I was studying Introduction to Module Theory from the book Dummit D., Foote R. Abstract algebra (3ed., Wiley, 2004). A question related to this topic I got from a friend of mine:
Let $A$ be an integral domain and $M$ be a finitely generated $A$-module. Denote by $M_{tors}$ the torsion sub-module of $M$ and $I$ be the annihilator of $M_{tors}$. Is it true that $$IM \cap M_{tors}=0?$$
I tried to prove this by contradiction:
$A\rightarrow I.D.$ & $M\rightarrow A$-module.

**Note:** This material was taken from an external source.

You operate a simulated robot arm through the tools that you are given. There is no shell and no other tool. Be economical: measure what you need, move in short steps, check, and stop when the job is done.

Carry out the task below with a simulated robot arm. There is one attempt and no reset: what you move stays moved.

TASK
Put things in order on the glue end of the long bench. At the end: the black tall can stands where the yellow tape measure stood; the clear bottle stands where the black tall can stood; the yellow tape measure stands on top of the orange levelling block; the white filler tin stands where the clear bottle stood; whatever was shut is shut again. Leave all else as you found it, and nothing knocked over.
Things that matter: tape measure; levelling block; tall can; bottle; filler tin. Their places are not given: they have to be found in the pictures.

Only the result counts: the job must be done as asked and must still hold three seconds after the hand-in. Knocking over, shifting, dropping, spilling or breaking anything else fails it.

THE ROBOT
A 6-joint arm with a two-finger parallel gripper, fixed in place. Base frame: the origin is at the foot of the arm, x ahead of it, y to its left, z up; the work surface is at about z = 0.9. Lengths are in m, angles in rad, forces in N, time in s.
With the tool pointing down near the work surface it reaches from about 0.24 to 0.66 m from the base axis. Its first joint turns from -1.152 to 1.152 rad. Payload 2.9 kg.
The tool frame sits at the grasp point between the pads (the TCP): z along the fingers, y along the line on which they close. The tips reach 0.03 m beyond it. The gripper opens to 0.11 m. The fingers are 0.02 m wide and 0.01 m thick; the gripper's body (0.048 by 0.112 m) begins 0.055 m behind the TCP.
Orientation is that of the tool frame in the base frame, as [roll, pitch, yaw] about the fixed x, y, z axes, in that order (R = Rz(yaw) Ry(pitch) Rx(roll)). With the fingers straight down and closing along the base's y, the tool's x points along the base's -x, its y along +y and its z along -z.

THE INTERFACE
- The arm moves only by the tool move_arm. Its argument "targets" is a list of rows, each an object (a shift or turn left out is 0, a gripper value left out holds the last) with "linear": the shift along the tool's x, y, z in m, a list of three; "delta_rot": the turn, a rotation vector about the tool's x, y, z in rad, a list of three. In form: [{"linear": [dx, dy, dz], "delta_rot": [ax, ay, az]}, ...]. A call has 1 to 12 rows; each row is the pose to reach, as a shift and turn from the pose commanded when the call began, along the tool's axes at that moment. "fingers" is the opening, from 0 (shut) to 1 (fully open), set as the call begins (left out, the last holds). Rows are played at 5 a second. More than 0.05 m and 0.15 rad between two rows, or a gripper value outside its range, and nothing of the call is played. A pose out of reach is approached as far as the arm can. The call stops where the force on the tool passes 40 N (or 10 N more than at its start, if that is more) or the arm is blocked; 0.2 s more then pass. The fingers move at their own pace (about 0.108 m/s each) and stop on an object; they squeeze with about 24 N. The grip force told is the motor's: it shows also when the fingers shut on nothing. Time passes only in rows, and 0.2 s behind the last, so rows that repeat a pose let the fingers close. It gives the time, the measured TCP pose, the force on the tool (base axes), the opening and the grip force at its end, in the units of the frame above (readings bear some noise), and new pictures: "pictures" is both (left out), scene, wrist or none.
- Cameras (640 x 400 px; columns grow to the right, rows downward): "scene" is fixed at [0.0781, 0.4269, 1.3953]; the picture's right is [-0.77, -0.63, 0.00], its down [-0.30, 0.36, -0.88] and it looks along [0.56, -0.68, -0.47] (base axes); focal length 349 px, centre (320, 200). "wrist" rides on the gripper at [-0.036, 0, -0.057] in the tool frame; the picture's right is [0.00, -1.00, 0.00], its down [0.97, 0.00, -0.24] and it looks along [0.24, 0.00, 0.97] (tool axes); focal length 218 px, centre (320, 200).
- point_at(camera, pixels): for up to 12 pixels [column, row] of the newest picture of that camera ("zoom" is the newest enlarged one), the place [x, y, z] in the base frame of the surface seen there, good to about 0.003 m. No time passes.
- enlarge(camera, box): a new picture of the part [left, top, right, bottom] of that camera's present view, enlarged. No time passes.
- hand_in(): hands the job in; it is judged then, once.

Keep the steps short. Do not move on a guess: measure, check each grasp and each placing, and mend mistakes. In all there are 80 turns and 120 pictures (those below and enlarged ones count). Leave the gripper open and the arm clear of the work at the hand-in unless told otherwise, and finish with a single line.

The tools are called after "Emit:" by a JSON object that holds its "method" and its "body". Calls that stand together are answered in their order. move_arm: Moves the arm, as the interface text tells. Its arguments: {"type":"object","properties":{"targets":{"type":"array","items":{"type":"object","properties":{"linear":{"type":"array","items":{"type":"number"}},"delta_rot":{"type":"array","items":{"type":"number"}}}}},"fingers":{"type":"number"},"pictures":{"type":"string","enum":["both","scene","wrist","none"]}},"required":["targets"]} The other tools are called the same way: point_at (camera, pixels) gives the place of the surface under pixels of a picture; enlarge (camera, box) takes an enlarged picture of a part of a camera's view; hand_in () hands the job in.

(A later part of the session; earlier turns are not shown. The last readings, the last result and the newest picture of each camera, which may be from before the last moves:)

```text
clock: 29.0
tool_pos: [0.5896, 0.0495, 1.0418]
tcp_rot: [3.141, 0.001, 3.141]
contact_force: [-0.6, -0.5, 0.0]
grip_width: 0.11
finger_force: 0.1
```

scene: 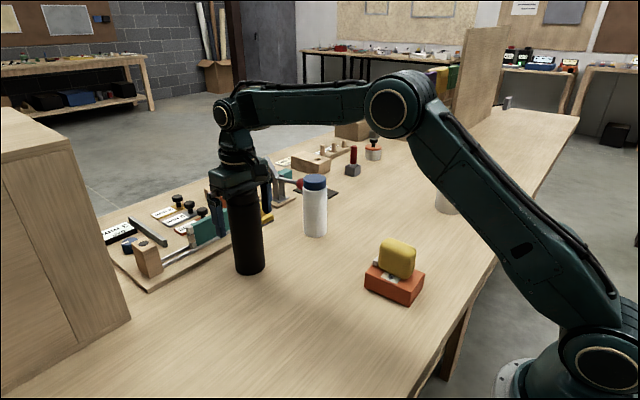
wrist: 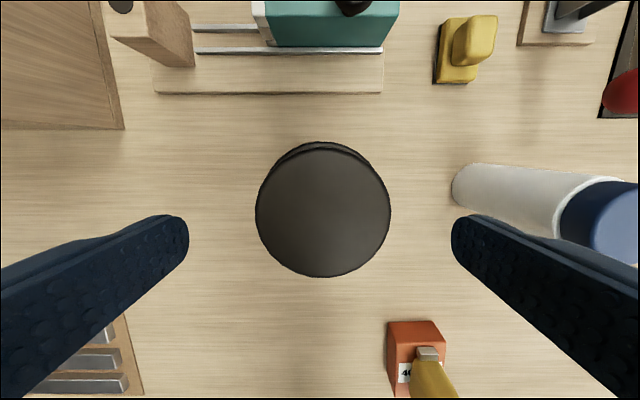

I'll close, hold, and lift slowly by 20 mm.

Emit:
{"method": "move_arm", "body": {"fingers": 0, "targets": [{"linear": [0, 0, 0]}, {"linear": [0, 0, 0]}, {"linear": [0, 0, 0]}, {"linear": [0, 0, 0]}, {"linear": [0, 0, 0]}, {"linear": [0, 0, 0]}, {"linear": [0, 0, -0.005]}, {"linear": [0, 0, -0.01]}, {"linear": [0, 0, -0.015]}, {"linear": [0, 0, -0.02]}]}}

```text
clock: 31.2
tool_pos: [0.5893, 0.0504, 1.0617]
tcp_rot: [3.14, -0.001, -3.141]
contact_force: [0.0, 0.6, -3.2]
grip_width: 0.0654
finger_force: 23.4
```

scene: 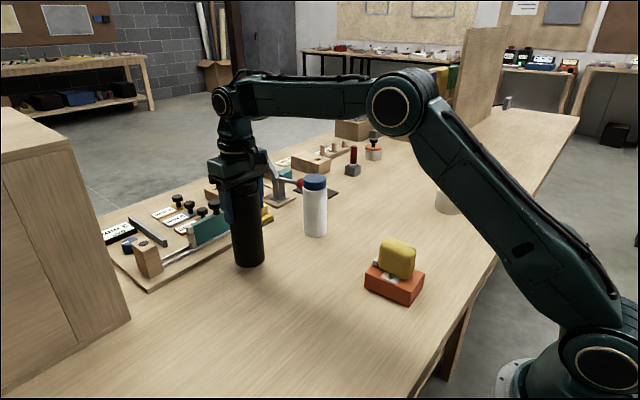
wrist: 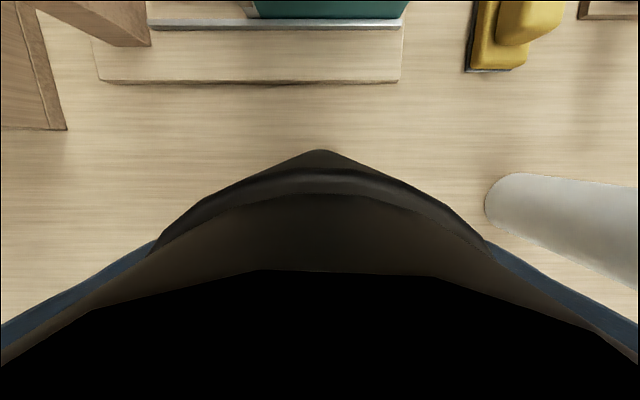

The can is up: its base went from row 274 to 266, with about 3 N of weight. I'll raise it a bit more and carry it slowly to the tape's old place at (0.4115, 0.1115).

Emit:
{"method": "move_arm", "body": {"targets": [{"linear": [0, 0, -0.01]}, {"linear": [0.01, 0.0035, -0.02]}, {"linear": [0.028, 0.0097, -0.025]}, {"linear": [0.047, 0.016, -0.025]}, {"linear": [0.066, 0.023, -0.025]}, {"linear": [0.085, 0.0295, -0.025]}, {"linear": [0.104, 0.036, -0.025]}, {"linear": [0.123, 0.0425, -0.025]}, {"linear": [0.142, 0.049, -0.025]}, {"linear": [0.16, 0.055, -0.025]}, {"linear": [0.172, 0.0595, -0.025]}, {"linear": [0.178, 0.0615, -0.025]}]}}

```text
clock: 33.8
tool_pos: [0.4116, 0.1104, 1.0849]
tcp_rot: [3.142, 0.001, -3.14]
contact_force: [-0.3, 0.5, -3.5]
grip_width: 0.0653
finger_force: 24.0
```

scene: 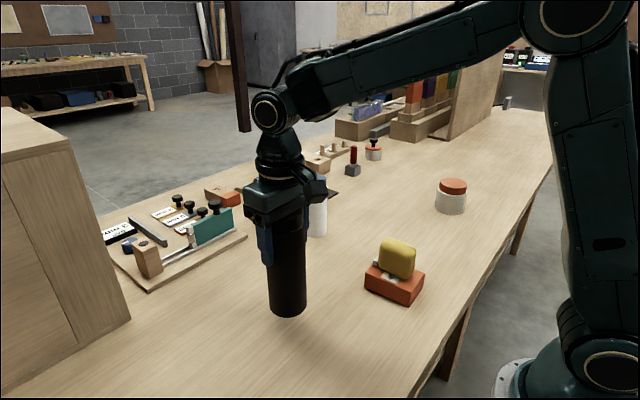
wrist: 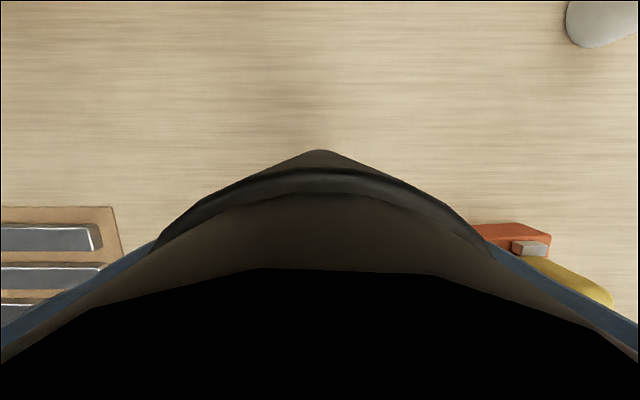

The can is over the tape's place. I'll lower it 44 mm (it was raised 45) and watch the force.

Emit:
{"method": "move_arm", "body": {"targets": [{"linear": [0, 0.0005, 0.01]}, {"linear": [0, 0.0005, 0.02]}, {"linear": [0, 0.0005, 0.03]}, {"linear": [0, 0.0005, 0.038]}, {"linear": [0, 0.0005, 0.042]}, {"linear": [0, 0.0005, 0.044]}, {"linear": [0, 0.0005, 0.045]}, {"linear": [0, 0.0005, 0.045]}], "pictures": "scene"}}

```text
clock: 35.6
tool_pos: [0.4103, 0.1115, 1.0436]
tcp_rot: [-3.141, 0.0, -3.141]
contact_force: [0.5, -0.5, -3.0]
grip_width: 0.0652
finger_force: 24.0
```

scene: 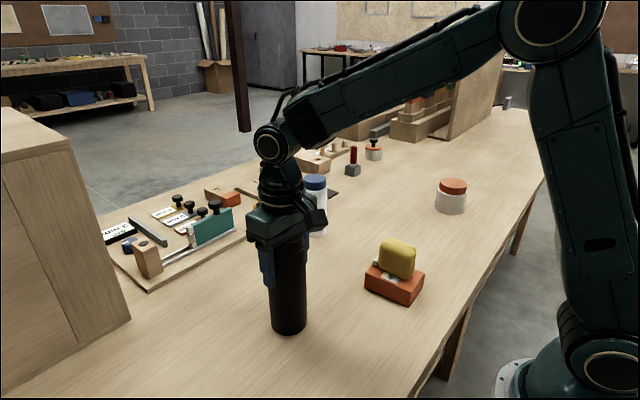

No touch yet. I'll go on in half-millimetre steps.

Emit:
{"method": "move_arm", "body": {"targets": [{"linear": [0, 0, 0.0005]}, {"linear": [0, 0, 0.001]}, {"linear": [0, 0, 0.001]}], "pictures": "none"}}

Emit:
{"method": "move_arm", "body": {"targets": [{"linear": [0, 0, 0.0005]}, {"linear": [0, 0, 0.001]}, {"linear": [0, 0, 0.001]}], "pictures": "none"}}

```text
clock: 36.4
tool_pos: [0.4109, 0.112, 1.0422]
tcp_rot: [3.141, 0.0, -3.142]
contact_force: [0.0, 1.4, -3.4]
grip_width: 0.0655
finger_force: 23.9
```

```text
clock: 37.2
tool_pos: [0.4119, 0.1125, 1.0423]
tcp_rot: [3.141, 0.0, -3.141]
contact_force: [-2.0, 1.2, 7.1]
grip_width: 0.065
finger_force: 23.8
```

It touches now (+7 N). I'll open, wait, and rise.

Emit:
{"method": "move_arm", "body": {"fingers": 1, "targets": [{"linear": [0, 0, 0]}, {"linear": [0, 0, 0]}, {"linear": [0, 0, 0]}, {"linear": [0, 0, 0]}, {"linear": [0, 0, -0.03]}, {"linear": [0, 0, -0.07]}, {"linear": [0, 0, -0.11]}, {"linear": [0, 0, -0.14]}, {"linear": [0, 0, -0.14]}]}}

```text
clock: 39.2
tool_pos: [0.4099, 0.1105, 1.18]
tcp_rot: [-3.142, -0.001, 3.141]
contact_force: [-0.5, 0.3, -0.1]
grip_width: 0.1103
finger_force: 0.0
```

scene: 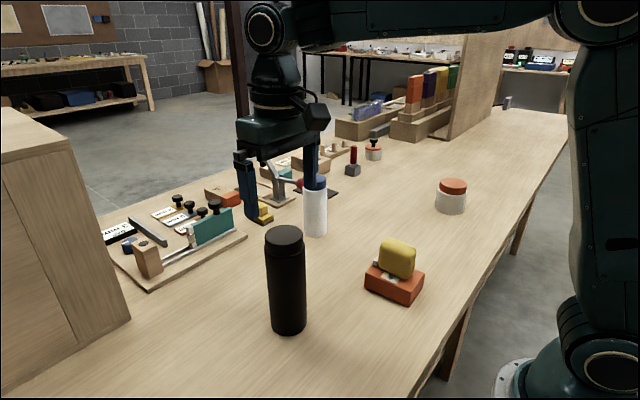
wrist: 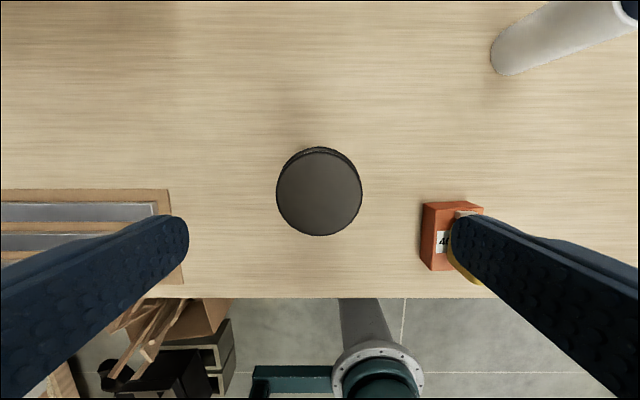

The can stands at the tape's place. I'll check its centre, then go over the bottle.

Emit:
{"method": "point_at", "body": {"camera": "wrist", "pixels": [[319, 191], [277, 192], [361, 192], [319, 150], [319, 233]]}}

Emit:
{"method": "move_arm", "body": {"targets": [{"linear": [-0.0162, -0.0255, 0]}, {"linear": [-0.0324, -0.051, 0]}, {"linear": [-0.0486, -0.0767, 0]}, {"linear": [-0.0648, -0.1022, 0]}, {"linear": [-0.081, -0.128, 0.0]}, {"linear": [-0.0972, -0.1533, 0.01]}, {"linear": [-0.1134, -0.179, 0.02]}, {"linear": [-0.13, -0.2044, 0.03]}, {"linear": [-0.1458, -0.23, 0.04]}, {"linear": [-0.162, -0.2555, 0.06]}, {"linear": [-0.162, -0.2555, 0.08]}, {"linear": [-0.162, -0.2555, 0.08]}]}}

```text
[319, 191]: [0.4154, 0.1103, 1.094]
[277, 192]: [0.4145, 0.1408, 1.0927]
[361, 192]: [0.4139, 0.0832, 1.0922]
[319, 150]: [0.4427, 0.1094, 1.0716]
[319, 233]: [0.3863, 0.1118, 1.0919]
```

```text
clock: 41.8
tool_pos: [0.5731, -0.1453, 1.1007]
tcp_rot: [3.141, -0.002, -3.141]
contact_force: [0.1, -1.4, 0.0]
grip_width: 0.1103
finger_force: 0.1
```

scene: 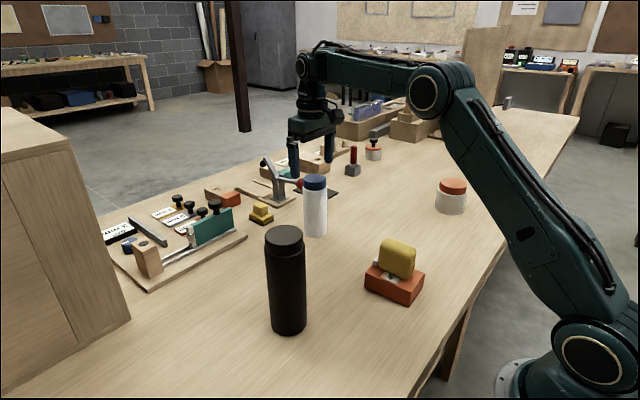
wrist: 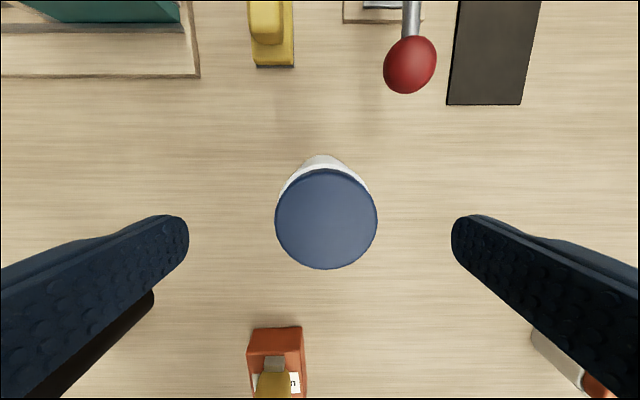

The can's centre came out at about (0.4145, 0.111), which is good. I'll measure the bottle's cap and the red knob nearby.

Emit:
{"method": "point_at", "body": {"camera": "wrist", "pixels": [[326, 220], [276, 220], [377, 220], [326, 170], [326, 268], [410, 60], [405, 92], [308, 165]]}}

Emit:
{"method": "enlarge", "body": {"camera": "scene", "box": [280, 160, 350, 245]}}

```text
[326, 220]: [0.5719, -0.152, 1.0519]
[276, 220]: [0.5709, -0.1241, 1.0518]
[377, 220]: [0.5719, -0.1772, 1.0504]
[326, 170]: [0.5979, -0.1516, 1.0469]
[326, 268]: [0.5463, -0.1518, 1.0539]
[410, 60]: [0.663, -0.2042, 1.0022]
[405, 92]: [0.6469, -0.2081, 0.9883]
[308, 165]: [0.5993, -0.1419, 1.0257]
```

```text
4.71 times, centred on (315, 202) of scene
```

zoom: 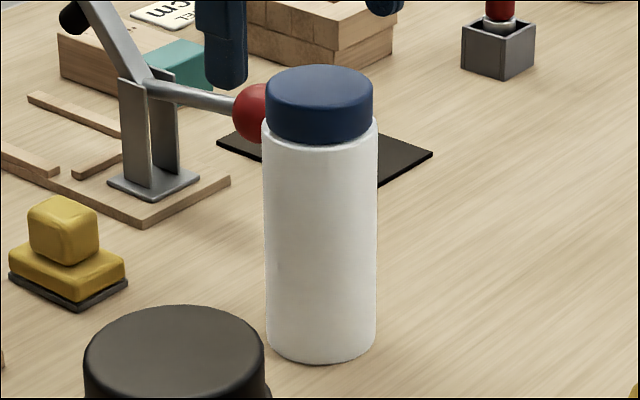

$M_{tors}=\{m\in M\colon a.m=0 \text{ for some nonzero } a\in A\}$
$I=\{a\in A\colon a.m=0 \forall m\in M_{tors}\}$
If $IM\cap M_{tors} \ne 0$ then let $m'\in IM\cap M_{tors}$.
So If we take $S=\{m_1,m_2,...,m_n\}$ be the minimal generating set of M then $m'=a_1.m_1+a_2.m_2+...+a_n.m_n$ & $a.m'=0 \forall a\in I$.
Hence we have,$$a.m'=aa_1.m_1+aa_2.m_2+...+aa_n.m_n=0 \forall a\in I$$
Since $A$ is an I.D. if $a \ne 0$ then at least one of the coefficients in the representation of $a.m'$ must be nonzero.
But this cannot be a contradiction.
Then I tried to find example that denies this, but I also failed at that. Can anyone help me out?